News & Analysis
April 24, 2025
The catastrophic Maui wildfires of 2023 made it clear: Hawaiʻi is on the front lines of the climate crisis. Now its residents are feeling some of the economic consequences, including massive spikes in the price of home and property insurance — with peoples’ bills going up by as much as 1,000%.
Why should Hawaiʻi residents be forced to shoulder these costs alone? Big Oil knew decades ago its products would worsen these kinds of extreme weather disasters, but lied to the public.
Last week Hawaiʻi took an important step toward climate accountability, becoming the first state in the nation to endorse the idea that the fossil fuel industry bears financial responsibility for the rising cost of home insurance in the state. A joint resolution passed by the state House and Senate calls on the state’s insurance providers to limit rate increases on Hawaiʻi families by taking the fossil fuel industry to court for damages from climate disasters.
Hawaii is not alone. An investigation by the U.S. Senate Budget Committee last year found that climate change is a key driver of the growing insurance crisis, which is raising prices from New England to Montana to Oklahoma. Insurance companies are dramatically raising rates, refusing to renew home insurance policies, and not issuing new policies — a requirement for most people to secure a mortgage to purchase a home.
With constituents struggling under relentlessly rising housing costs, state lawmakers are starting to respond. Hawaiʻi’s resolution comes after a similar bill requiring insurers to seek damages from the fossil fuel industry passed the state Senate. California legislators are also considering legislation that would allow insurers and climate disaster victims to recover their losses during climate disasters from fossil fuel companies.

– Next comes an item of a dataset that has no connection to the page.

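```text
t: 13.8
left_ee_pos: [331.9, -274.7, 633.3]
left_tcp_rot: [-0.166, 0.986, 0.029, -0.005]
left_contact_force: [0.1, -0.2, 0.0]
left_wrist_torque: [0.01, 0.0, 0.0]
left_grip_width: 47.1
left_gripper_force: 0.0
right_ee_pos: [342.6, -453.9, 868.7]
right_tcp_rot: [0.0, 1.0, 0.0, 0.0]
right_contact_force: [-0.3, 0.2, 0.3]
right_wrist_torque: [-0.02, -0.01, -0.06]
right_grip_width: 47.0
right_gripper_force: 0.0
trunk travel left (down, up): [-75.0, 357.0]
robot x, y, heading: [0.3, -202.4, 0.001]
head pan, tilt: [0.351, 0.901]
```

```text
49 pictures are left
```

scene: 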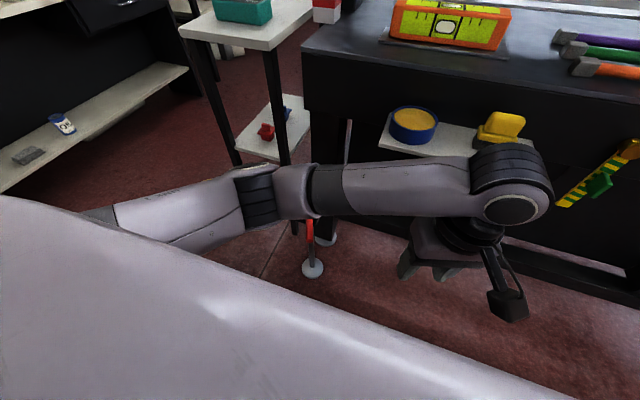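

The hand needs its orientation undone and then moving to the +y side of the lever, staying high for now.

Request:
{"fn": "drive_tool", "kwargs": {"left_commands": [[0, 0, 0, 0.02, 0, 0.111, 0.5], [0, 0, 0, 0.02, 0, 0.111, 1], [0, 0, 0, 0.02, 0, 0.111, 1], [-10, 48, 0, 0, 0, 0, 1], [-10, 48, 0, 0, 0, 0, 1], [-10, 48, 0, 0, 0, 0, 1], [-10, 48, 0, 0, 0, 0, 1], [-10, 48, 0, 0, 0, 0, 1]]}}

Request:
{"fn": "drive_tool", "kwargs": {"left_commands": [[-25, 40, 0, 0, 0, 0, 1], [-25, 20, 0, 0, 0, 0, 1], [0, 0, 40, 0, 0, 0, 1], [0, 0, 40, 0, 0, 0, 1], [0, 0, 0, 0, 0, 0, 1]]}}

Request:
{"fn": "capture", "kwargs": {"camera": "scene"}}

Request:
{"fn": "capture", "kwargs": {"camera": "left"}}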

Local county leaders are trying to protect island taxpayers as well from the costs associated with climate damages.The City and County of Honolulu and Maui County sued Big Oil companies in 2020 to hold them accountable for their years of deception about their products’ contributions to climate change, which is causing billions of dollars of damage in across the Hawaiian Islands through worsening drought, tropical storms and sea level rise. The U.S. Supreme Court recently turned down oil companies’ request to stop Honolulu’s case from advancing toward trial.
This insurance resolution passed by the Hawai’i legislature can be a model for communities across the country struggling with growing housing and cost of living crises that are being supercharged by climate disasters. Big Oil predicted this outcome decades ago, but opted to bury the science in order to continue making billions of dollars a year. These companies that profited from lying should be the ones paying for the consequences, not everyday Americans.